I was confused. For unstated reasons, the numbers guys declared it was time to abandon the numbers and consider sports psychology in our decisions. They were conceding that the chances of making a high-risk play might depend on contextual features not modeled in raw statistical counts. So at that point, we’re supposed to go with our guts? To say this was breaking character was an understatement.
I’m a big fan of Schatz, who is not one of the earliest proponents of football analytics but also one of the least dogmatic. I asked him about the turn to psychology, and he replied that the gap in probability with the go-for-two-down-8 call is much larger than it was in the go-for-two-down-1 scenario.
Is it though? Let’s play by the analytics game. I’ll use Walder’s numbers. The probability of kicking the extra point is 94%. Assuming you then stop the Seahawks from scoring, the odds of winning in overtime are (apparently?) 50%. Putting this together gives you a 47% chance of winning if you kick the extra point. The analytics guys always love to tell you that the probability of making a two-point conversion is around 48%. That means that conversion gives a higher win probability! Shouldn’t you do it?
In the case of the go-for-two-down 8, Walder computed a 59% win percentage if making the two-point attempt and 47% if kicking the extra point. I mean, given the crudeness of these calculations, it’s a stretch to claim that you can tell the difference between 59% and 47% but not 48% and 47% is certainly an assertion. Walder later excortiatted the Patriots’ call to punt from the 50-yard line, showing his analytics provided a 1.8% edge for going for it over kicking. In this case, 1.8% is good enough, 1% is not. Is the threshold for psychology 1.5%? Where do you draw the line?
Though they’ll accuse me of outcome bias, I think we should look at what actually happened next. The Seahawks then received the ball with about a minute to get into field goal range. On the second play of the drive, Seahawks quarterback Sam Darnold threw into double coverage and was intercepted by linebacker Lavonte David. The pick sealed the game. The Bucs ran about 14 yards and kicked a winning field goal with no time remaining. By the way, a second field goal never entered as a potential outcome in the analytics calculation.

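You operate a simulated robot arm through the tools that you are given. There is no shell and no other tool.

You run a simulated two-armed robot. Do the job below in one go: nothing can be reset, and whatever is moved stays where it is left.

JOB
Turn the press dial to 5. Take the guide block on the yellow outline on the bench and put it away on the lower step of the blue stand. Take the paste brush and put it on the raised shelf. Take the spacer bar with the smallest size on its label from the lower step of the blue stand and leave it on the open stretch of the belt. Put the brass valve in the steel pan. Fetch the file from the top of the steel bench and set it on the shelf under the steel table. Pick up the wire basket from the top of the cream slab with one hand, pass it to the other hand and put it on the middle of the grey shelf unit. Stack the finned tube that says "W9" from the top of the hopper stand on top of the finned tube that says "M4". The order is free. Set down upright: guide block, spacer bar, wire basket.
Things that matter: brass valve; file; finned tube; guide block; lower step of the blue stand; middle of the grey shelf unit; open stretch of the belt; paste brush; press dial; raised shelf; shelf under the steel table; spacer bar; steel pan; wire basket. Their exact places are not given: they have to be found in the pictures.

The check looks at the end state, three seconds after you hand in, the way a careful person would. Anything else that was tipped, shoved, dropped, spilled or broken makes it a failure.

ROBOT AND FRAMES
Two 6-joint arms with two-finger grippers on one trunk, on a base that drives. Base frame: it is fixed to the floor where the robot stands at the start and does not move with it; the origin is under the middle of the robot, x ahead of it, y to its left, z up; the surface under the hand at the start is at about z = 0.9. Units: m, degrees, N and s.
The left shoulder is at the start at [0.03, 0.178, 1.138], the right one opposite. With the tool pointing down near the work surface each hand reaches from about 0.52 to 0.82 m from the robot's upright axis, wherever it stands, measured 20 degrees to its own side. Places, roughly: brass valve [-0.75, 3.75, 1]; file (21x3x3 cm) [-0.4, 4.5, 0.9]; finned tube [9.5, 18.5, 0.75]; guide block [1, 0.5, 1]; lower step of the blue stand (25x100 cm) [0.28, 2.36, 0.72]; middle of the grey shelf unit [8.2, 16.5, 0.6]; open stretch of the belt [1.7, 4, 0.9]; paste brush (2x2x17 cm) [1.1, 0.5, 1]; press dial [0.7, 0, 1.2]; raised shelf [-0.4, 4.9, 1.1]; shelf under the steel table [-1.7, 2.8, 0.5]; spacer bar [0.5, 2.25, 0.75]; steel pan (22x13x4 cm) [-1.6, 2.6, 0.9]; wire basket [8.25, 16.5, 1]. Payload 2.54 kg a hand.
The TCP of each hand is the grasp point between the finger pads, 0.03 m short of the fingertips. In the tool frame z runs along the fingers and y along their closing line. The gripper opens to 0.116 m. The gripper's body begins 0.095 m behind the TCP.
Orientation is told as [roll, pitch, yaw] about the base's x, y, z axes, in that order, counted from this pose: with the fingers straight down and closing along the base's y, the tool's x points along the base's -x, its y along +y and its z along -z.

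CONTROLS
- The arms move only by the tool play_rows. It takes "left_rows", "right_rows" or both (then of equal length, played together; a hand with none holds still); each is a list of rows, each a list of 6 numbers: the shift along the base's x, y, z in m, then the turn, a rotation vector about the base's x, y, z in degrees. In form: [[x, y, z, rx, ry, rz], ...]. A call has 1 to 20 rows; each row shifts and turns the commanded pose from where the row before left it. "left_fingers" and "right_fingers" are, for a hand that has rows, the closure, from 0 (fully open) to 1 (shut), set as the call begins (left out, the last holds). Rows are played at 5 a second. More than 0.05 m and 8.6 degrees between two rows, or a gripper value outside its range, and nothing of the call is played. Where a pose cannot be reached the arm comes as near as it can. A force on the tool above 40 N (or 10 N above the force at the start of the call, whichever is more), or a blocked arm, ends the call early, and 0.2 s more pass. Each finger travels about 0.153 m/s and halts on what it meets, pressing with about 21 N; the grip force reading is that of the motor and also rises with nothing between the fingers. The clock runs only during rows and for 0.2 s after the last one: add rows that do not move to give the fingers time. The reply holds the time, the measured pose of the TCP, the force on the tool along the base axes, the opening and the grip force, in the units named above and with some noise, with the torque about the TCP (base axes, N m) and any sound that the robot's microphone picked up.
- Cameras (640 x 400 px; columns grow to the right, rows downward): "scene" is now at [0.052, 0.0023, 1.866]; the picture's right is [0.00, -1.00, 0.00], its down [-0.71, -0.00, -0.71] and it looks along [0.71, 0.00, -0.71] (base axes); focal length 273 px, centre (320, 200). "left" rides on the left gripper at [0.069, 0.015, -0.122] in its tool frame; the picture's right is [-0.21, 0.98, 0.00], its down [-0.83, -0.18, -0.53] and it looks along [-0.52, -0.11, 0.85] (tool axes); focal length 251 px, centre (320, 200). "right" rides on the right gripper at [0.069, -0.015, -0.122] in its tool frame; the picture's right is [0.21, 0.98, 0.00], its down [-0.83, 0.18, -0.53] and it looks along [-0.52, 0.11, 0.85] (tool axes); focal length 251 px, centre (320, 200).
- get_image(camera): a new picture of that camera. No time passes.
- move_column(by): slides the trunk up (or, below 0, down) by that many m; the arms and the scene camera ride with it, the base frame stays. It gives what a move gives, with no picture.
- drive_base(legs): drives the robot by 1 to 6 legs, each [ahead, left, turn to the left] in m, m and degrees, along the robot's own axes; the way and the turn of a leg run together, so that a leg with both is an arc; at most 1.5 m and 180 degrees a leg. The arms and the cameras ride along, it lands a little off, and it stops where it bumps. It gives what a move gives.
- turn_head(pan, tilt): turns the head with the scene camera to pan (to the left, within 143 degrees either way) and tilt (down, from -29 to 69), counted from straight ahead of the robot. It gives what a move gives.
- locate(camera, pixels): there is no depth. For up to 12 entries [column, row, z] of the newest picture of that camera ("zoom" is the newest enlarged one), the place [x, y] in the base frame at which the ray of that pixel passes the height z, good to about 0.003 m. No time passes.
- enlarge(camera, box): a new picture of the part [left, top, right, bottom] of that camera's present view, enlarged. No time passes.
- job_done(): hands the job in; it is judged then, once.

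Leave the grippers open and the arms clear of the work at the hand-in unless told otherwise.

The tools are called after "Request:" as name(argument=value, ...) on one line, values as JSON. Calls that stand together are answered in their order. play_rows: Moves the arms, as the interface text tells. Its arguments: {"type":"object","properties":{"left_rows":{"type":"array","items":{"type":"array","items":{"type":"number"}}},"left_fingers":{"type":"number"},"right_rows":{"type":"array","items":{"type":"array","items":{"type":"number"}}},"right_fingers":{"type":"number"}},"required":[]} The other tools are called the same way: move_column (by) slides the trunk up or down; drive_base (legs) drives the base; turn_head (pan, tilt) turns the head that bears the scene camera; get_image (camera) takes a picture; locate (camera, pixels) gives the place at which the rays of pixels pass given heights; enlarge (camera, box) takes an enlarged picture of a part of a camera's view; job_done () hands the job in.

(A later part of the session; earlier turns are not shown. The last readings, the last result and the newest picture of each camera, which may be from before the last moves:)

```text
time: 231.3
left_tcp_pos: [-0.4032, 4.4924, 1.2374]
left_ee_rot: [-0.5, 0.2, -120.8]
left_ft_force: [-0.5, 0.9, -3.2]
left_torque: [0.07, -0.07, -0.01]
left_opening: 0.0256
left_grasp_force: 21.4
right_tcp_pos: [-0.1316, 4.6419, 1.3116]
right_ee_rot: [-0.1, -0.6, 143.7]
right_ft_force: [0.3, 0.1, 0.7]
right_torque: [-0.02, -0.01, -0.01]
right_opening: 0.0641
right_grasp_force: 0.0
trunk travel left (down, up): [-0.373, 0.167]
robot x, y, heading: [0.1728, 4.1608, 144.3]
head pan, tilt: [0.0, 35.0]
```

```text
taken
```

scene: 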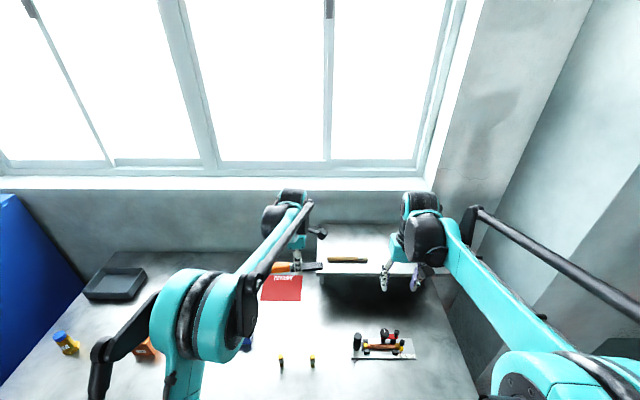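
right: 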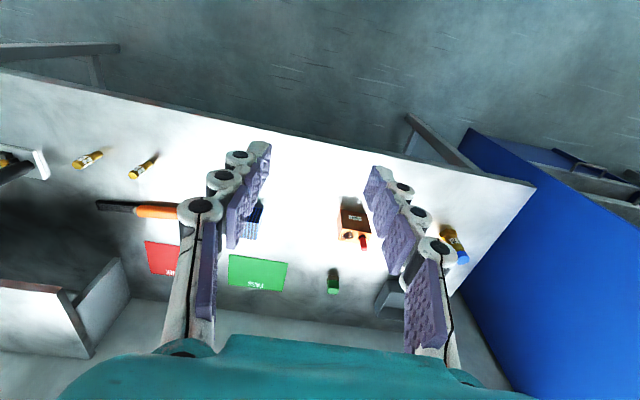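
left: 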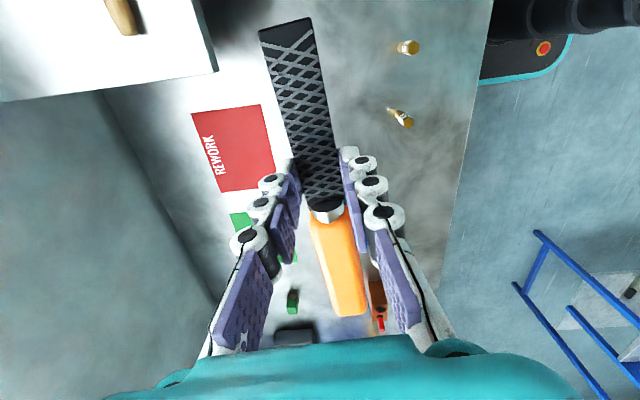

By contrast, in the Broncos-Eagles matchup, Sean Payton went for two, and the analytics guys were incensed. The game had been a defensive battle for three quarters, with neither team making much offensive progress. The Broncos offense had been particularly stymied by the Eagles all day, held to three points in three quarters. But on their first drive of the fourth quarter, they finally marched down the field and almost effortlessly scored a touchdown. Down 8 with 13 minutes left in the game, they kicked the extra point. Their defense forced the Eagles into a three and out, and the Broncos again drove 72 yards, now down 1 with 7:36 remaining. Broncos Coach Sean Payton knew the Eagles’ defense was gassed and wanted to go for a kill shot. He called for a two-point conversion, and the team succeeded, putting the Broncos up by 1.
This was the wrong analytics play. Schatz posted, “No, no, Sean Payton, you go for 2 after the FIRST touchdown, not the SECOND touchdown.” Walder exclaimed, “Sean Payton failed the down 8 test.”
The Eagles were now going to aggressively go for the win, right? They couldn’t passively play for overtime. Philadelphia made an excellent play on the kickoff and started on their own 43. They only needed about twenty yards to get into field goal range. They proceeded to commit two costly offensive penalties and went three and out. The Broncos got the ball back and put together a game-sealing, four-minute drive that ended in a field goal. Again, the analytics calculation doesn’t model the possibility of this extra field goal.
Analytics advocates love the two-point conversion and 4th-down attempt analyses because they are so discrete. They use these microcosms to argue for a broader numerification of football. But these plays don’t occur in isolation. We can say Payton made the wrong decision and Bowles made the right one. But what about all of the other decisions inside the game? How many wrong decisions can coaches make and still win? If coaches keep making mistakes and winning, are they swayed by outcome bias? Or is the analytics department blinded by confirmation bias?